The Boston Planning and Development Agency (BPDA) defines redlining as “the series of interlocking housing policies and practices that denied Black people equal access to housing and housing wealth over the last century. More narrowly, redlining refers to maps created by the Home Owners’ Loan Corporation starting in the 1930s that ranked urban neighborhoods from “A” (the best, colored in green) to “D” (hazardous for investment, colored red).”

“Black neighborhoods were invariably rated ‘D,’ historian Kenneth Jackson stated. The impact of redlining persists even today.

“Redlined areas tend to have lower housing values, with the exception of South End,” according to the BPDA.

According to Redfin.com, the median home sold in Boston was $697,000 as of March 14. If Boston’s 18,502 black-owned units suffer an 18% lower valuation, that is $125,460 per home or a jaw-dropping $2.3 billion in total.

Bob Credle, director of community programs at Urban Edge, says, “I recently polled my homebuying counselors, and none of them had seen indications of bias when purchasing a home. Bias is more likely when people refinance or wish to sell at the highest price.”

Melvin Vieira, a realtor and past president of the Greater Boston Association of Realtors, agrees.

“It creeps in more on the refinance or sell side,” he said.

A refinance has no sell price, so the appraiser sets the value for the loan. A low property value limits the loan amount, causes higher interest rates, and can even get the loan denied. This lowers the homeowner’s ability to finance college, make repairs to the property, ride out lean financial times, or pass something down to the next generation.

“My friend’s parents gave her the down payment on her first home as a wedding gift,” said attorney Linda Champion. That friend was white. “How many black families can afford to do that?” Only a few, according to The Federal Reserve Bank of Boston. In 2015, the Fed calculated black Bostonians’ net worth at just $8, compared to $247,000 for their white counterparts.

Black homeowners are not the only ones impacted. The wider community is also negatively affected. Boston receives lower tax revenues to support the development, repair, and maintenance of city infrastructure, amenities, and public schools.

The lack of diversity among appraisers in the U.S. contributes to the overall problem of undervaluing properties.

According to Zippia.com, only 4.6% of appraisers are black, while 81 % are white. A recent study by the Federal Housing Finance Agency  revealed that

“Ongoing …consideration of prohibited factors like race, …, may result in valuation bias.”

Champion, a managing broker and Board Member of the Urban Edge Housing Corporation (CUE) points out that she has seen appraisers write down the appraised value of Mattapan properties with comments citing “deteriorating market conditions.”

Danyl Collings, Principal and Chief Appraiser of Four Core Valuations, LLC, one of Boston’s few black-certified appraisers, feels differently. “There can always be bad actors, but is the whole thing bad?” Mr. Collings doesn’t believe so because “there are built-in checks and balances in the system.”
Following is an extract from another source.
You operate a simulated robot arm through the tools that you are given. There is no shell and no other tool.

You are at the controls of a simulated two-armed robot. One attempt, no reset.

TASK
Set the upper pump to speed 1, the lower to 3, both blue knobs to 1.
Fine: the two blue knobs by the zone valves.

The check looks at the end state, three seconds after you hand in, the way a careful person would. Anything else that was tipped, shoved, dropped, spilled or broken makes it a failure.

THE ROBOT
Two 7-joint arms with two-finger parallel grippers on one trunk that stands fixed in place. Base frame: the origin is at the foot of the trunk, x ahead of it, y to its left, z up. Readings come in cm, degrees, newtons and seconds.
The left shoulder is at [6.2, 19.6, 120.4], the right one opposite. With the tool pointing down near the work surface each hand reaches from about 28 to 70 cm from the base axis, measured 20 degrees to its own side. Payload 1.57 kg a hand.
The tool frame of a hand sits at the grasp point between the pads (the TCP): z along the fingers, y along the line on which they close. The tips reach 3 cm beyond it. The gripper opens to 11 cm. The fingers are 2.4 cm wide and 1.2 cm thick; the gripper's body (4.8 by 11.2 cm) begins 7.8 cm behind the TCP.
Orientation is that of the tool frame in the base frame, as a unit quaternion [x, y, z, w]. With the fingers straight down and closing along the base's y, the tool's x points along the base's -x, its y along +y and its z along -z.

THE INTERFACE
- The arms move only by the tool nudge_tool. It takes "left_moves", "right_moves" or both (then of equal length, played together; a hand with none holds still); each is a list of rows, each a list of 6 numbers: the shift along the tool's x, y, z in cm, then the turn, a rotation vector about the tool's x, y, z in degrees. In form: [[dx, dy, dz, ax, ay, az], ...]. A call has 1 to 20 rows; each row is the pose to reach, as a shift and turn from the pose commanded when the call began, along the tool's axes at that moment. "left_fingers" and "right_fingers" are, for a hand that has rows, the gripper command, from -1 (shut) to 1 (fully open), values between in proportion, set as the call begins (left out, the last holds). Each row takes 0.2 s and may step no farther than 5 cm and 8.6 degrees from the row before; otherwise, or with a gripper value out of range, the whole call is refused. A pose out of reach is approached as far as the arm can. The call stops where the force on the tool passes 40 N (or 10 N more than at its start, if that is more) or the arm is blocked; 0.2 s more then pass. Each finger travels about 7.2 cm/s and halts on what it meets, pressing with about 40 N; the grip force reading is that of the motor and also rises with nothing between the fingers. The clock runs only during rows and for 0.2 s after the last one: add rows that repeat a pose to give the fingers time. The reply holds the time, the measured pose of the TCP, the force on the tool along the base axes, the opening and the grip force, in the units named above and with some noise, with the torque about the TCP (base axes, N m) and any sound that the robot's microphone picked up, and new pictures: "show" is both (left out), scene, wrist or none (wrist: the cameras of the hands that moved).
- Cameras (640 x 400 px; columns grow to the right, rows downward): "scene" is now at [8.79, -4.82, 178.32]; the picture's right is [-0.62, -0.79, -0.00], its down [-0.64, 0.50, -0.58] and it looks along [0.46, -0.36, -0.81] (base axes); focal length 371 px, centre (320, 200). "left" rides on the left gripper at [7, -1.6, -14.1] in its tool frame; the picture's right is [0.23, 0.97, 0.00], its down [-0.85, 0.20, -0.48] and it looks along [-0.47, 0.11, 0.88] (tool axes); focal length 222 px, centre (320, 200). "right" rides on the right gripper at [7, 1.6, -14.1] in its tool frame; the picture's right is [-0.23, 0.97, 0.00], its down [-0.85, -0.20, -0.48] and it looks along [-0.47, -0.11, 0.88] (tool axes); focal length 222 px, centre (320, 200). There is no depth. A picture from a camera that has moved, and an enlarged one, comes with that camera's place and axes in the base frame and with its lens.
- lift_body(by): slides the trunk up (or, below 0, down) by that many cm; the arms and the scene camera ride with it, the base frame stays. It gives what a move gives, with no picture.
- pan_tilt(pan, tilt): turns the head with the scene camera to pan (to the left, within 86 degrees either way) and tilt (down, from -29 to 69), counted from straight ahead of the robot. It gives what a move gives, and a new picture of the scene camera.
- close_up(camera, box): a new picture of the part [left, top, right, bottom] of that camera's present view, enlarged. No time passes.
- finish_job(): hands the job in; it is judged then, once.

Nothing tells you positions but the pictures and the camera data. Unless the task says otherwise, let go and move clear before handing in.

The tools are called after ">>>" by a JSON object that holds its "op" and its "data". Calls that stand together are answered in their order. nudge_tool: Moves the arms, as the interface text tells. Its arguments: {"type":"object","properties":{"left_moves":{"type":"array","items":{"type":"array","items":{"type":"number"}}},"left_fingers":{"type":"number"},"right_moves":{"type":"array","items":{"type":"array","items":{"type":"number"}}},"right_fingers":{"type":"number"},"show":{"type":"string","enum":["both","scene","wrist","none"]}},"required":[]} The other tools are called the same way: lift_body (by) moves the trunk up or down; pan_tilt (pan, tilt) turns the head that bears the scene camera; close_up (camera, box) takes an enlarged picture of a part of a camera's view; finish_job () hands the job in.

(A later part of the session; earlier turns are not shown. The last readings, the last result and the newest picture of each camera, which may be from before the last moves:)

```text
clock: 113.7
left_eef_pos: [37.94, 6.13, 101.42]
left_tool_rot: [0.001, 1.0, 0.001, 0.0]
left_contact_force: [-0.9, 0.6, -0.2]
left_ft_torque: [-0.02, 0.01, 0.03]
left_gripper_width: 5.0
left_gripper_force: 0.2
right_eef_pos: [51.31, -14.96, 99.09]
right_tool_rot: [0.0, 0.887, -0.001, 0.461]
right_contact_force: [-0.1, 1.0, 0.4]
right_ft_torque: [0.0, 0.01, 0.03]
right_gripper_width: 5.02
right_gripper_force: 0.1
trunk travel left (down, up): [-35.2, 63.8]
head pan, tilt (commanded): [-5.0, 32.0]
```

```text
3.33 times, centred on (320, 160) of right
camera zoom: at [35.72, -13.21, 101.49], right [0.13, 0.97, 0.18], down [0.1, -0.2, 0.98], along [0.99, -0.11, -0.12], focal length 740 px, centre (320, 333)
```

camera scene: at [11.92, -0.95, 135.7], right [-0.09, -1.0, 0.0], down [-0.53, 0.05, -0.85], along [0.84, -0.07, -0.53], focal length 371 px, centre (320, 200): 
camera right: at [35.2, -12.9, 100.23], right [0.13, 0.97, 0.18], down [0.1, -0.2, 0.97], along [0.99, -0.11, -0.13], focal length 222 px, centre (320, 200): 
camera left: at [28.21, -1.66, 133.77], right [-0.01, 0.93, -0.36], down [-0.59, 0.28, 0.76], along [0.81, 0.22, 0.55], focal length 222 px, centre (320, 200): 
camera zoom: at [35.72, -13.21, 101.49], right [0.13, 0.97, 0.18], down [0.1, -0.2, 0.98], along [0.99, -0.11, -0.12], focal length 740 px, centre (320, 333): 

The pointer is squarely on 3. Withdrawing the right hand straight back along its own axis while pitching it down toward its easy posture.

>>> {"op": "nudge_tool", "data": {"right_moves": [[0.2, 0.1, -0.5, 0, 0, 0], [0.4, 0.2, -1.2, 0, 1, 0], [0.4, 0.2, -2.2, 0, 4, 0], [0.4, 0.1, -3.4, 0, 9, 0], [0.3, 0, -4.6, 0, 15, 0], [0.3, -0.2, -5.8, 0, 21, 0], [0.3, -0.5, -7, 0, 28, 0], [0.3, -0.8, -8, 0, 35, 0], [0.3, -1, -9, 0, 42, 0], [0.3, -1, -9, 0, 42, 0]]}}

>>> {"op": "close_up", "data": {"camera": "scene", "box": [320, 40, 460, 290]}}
What can consumers do if they feel their property is under-appraised?

Request a Reconsideration of Value with your lender

File a complaint with the Secretary of State Division of Licensure

File a complaint with the Massachusetts Board of Real Estate Appraisers

Go to more than one bank — many banks independently review 10-15% of appraisals with outside firms

“I advise all of my clients to depersonalize their home when putting it on the market. Buyers want to see themselves in the property, not the seller,” says Collings. Finally, he warns, “Do not rely on values from Zillow or Redfin. These are marketing companies, not valuation experts. Get an appraiser that knows the local market.”